Your child’s first tooth is a major milestone and marks the beginning of their dental journey. According to local dentists, it is important to start teaching your child good dental habits as early as possible, because proper oral care will protect their teeth for years to come.
Practicing good hygiene from a young age
Baby teeth are an essential part of a child’s overall health and development, says Dr. Kenneth McGowan, a dentist with East Main Dental Center in Medford. “Teeth begin developing prenatally and usually erupt into the mouth when a child is about 6 months old, but ages can vary.” On rare occasions, a baby is born with teeth that have already erupted, so parents should always take note of when the baby teeth start to come in, he adds.
While every child is different, most children will have a full set of 20 primary teeth by the age of three, says Dr. Pamela Ortiz, a pediatric dentist at Grins4Kidz in Medford. As soon as the first teeth erupt, she says parents should clean them with a soft washcloth, gauze or an infant toothbrush because this keeps their children’s teeth healthy and helps kids adjust to having something in their mouth. In addition to cleaning children’s teeth, parents must also watch out for any abnormalities. If baby teeth look dingy, fuzzy or discolored, she says that could be a sign of decay and you should take your child to the dentist. “Baby teeth should look like shiny, white Chiclets.”
Parents should also check the areas where the baby teeth come in and make sure there are no bumps or swelling around the teeth, because the gums could form cysts, explains McGowan. “I recommend parents establish a relationship with a dentist early on, and then bring their child in for a visit as soon as the baby teeth erupt so we can screen for abnormalities.”
The importance of proper dental care
Teeth are a living organ, says Ortiz. “When kids suffer from dental decay, they could have a lot of pain, or even an infection, in their baby teeth,” she explains, noting that an infection in the mouth could spread to the eyes, face or brain. “I tell parents to look for any bleeding, pain or swollen gums because those could be red flags of an infected tooth.”
If a child loses baby teeth early due to decay, it can affect the position of the permanent teeth, Ortiz says. She explains that the idea that these are just baby teeth and will fall out eventually anyway is a poor way of thinking because several baby teeth are essential to jawbone growth. If parents don’t know when their child should start losing his or her baby teeth, she says there are charts available with this information. “Kids usually lose their baby teeth when they are between 6-8 years old.”

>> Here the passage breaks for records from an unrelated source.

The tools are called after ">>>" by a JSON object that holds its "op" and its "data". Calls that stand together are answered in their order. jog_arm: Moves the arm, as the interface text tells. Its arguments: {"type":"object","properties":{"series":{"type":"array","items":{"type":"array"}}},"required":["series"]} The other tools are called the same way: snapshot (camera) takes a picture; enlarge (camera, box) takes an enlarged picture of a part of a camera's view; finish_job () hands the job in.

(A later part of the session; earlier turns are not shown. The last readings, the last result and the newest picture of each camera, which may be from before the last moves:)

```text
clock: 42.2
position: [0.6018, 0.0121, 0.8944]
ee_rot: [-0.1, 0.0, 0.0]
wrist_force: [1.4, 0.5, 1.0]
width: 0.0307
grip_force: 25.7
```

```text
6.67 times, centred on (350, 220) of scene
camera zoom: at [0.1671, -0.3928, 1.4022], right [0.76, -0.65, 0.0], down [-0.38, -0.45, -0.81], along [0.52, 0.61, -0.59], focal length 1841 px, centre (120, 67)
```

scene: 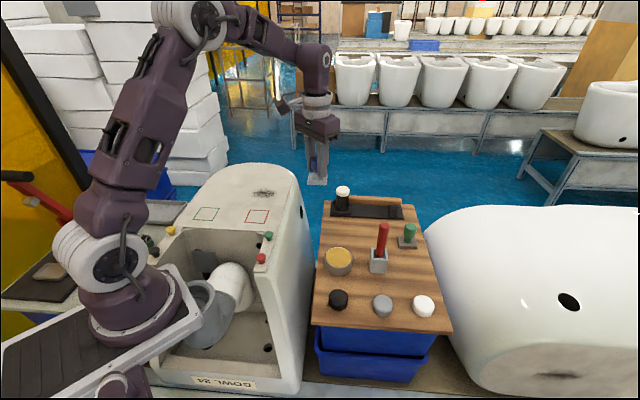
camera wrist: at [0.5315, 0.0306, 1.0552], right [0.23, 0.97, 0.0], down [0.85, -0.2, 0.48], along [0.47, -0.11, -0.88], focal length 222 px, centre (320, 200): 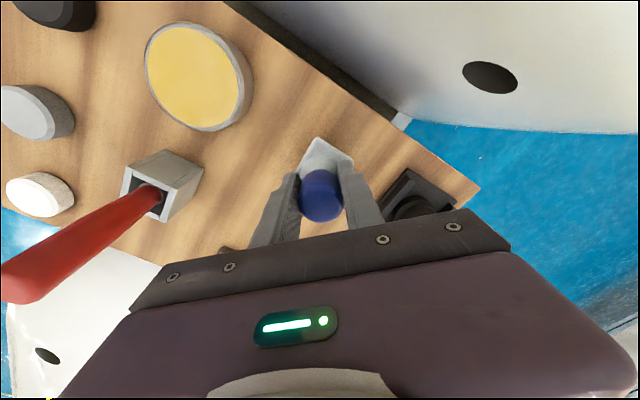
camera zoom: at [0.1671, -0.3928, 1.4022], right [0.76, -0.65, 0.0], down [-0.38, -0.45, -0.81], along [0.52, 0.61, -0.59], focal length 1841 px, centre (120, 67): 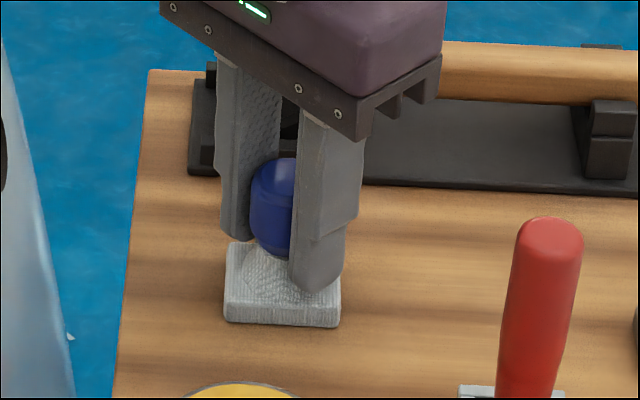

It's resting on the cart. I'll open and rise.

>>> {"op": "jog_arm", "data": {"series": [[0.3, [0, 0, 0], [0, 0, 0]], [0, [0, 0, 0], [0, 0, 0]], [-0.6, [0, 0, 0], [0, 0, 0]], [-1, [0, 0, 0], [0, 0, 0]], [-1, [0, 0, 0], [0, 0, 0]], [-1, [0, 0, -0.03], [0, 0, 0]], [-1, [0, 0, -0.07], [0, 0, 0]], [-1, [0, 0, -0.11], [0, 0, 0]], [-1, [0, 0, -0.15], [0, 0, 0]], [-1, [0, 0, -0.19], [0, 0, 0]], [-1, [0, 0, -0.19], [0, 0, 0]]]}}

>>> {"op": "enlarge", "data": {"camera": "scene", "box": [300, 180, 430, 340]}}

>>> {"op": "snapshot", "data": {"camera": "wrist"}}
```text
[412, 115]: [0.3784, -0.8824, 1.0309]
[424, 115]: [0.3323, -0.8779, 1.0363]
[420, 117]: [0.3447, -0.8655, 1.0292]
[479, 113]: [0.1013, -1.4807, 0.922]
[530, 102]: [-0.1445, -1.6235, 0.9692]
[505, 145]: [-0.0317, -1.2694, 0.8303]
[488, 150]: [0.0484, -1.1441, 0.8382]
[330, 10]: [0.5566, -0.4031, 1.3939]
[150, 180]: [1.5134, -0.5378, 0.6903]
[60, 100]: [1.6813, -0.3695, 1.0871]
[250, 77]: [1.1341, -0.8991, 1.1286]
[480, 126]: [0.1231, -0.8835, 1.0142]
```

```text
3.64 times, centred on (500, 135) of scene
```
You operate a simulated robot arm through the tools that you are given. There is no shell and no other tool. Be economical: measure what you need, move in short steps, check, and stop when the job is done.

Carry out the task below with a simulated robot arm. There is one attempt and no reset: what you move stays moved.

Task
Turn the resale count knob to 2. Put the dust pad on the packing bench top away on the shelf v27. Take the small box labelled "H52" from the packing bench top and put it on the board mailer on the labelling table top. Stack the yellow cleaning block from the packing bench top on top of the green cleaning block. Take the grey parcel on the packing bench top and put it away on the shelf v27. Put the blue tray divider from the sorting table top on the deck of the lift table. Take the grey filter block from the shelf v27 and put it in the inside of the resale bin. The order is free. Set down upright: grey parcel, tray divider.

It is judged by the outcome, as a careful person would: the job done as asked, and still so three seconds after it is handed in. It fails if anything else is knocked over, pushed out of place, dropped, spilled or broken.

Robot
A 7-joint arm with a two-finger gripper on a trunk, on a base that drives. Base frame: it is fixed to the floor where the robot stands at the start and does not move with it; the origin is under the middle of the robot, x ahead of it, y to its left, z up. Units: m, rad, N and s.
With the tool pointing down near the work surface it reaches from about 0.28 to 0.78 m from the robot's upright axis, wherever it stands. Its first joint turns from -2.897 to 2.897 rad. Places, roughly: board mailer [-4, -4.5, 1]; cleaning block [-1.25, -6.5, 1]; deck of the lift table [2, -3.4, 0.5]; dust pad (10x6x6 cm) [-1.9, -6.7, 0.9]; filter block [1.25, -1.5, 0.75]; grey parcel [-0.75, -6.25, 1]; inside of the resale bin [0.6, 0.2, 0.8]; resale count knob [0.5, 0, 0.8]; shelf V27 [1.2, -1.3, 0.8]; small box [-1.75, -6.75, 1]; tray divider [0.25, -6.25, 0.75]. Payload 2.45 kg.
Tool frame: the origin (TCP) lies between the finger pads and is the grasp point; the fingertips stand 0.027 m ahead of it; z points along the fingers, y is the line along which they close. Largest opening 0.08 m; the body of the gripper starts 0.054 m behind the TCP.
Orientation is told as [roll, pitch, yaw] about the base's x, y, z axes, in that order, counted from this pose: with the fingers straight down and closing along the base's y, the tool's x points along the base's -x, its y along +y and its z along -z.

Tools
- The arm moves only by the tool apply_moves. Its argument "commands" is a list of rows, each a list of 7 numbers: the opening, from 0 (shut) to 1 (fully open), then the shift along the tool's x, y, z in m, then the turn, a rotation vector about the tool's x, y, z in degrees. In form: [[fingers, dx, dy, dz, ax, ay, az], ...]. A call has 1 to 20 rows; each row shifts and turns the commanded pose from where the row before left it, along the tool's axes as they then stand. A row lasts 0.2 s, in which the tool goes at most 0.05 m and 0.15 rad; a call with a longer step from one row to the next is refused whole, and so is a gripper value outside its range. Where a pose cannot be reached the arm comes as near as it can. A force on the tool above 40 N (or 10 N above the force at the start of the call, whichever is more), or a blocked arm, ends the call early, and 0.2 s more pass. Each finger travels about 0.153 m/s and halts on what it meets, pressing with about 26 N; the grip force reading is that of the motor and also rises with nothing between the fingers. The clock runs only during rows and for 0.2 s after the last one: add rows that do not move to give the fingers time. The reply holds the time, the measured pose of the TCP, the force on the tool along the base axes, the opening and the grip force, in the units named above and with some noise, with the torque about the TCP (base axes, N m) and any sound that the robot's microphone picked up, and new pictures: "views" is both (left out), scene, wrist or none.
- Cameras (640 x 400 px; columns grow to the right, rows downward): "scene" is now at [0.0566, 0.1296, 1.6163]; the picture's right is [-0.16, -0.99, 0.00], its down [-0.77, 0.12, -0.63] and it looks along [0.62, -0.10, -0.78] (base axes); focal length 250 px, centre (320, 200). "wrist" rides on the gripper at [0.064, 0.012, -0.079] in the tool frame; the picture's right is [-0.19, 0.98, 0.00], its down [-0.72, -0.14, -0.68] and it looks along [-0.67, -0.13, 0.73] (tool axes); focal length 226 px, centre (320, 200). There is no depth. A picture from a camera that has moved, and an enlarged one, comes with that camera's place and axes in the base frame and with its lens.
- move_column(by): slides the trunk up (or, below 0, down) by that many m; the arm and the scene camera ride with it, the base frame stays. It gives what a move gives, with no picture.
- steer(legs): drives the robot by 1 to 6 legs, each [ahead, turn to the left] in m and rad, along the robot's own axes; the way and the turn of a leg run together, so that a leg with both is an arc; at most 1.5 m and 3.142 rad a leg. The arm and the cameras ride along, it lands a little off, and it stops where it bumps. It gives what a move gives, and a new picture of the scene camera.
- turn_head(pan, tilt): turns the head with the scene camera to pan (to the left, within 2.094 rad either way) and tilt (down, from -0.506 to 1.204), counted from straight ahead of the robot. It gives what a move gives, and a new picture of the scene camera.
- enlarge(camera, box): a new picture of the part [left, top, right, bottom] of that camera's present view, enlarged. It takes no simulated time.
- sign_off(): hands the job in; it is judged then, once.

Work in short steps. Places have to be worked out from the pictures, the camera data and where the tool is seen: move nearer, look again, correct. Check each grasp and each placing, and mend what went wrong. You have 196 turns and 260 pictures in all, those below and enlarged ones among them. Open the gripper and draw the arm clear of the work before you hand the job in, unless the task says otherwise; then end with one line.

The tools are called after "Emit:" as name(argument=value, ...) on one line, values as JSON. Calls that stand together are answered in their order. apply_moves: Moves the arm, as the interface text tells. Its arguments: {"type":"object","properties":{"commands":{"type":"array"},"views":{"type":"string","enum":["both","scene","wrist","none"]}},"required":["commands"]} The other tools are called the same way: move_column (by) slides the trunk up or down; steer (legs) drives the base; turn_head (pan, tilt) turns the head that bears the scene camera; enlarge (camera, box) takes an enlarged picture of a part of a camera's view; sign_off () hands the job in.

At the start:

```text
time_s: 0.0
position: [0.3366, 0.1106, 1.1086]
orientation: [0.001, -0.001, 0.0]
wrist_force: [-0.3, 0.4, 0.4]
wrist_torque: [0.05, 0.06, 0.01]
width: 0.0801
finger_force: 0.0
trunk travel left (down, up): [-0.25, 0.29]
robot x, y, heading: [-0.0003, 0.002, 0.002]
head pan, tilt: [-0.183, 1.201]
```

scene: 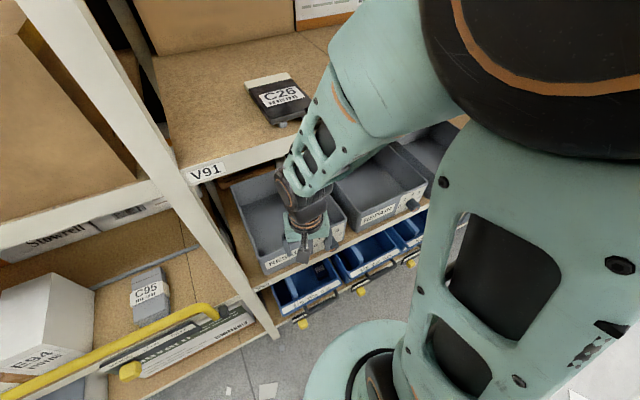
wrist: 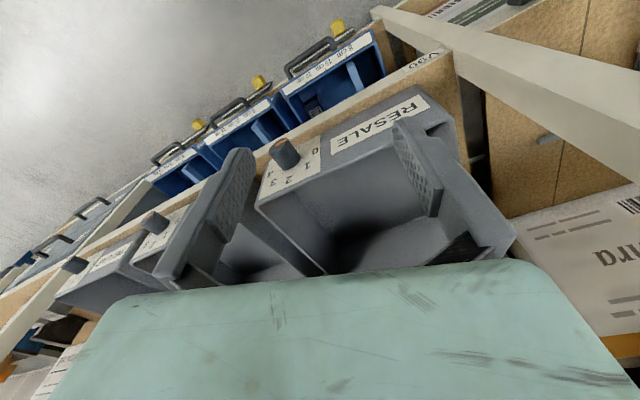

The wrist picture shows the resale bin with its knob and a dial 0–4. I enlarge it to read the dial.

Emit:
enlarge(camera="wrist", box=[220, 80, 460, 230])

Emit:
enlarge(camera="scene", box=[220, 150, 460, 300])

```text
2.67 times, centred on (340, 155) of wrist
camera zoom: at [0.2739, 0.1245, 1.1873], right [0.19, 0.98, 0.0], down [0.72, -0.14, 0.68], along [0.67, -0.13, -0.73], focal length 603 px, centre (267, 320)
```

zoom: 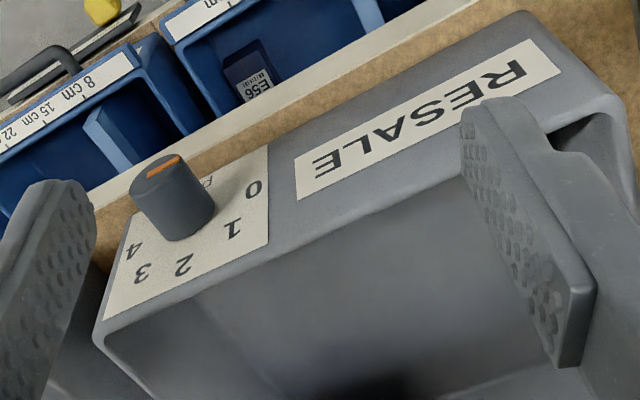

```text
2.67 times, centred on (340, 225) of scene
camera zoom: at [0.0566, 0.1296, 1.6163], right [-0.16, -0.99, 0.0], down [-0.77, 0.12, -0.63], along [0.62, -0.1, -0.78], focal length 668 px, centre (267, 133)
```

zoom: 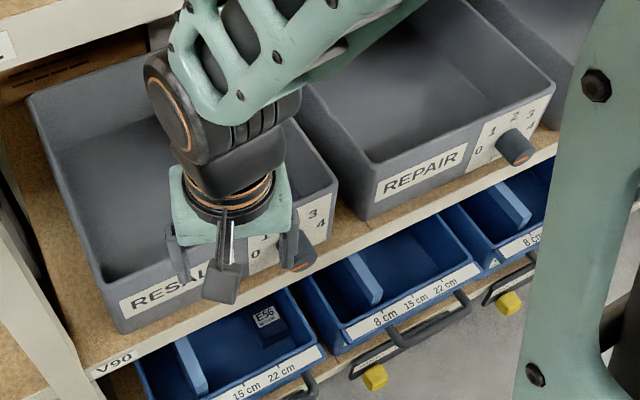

In addition to decay or an infection, cavities are another challenging issue, says McGowan. “It can be difficult to get children’s cooperation during the procedure, or we may have to sedate them, which isn’t ideal,” he explains. He believes it’s important for parents to realize that any issues with a child’s baby teeth could transfer over to their adult teeth. “Cavities create a reservoir of bacteria in the mouth which could spread and lead to additional problems after the baby teeth fall out.”
Fortunately, dental problems — including cavities — can be avoided through proper oral hygiene. Whenever teeth erupt into the mouth, McGowan says parents must be diligent about cleaning their children’s teeth, especially if a child is nursing or drinking from a bottle.
Ortiz believes brushing regularly is a must. “Kids don’t have the dexterity to brush their teeth by themselves until they are about 6-9 years old, so parents must do it for them,” she explains. “It’s important to allow a child to practice brushing his or her teeth, but parents should check afterward and ensure the teeth have been thoroughly cleaned.”
McGowan agrees. “I recommend brushing twice a day,” he says. He advises that when a child is around 5 years old, parents should demonstrate how to properly spit out toothpaste without swallowing it. “Parents also need to incorporate flossing into their children’s dental routine as soon as it looks like two teeth are touching each other.”
Good hygiene, healthy teeth
Ortiz and McGowan agree it is imperative that parents start teaching their children healthy dental habits from a young age. “When children practice proper hygiene, it prevents many dental diseases from occurring when they are older,” says Ortiz.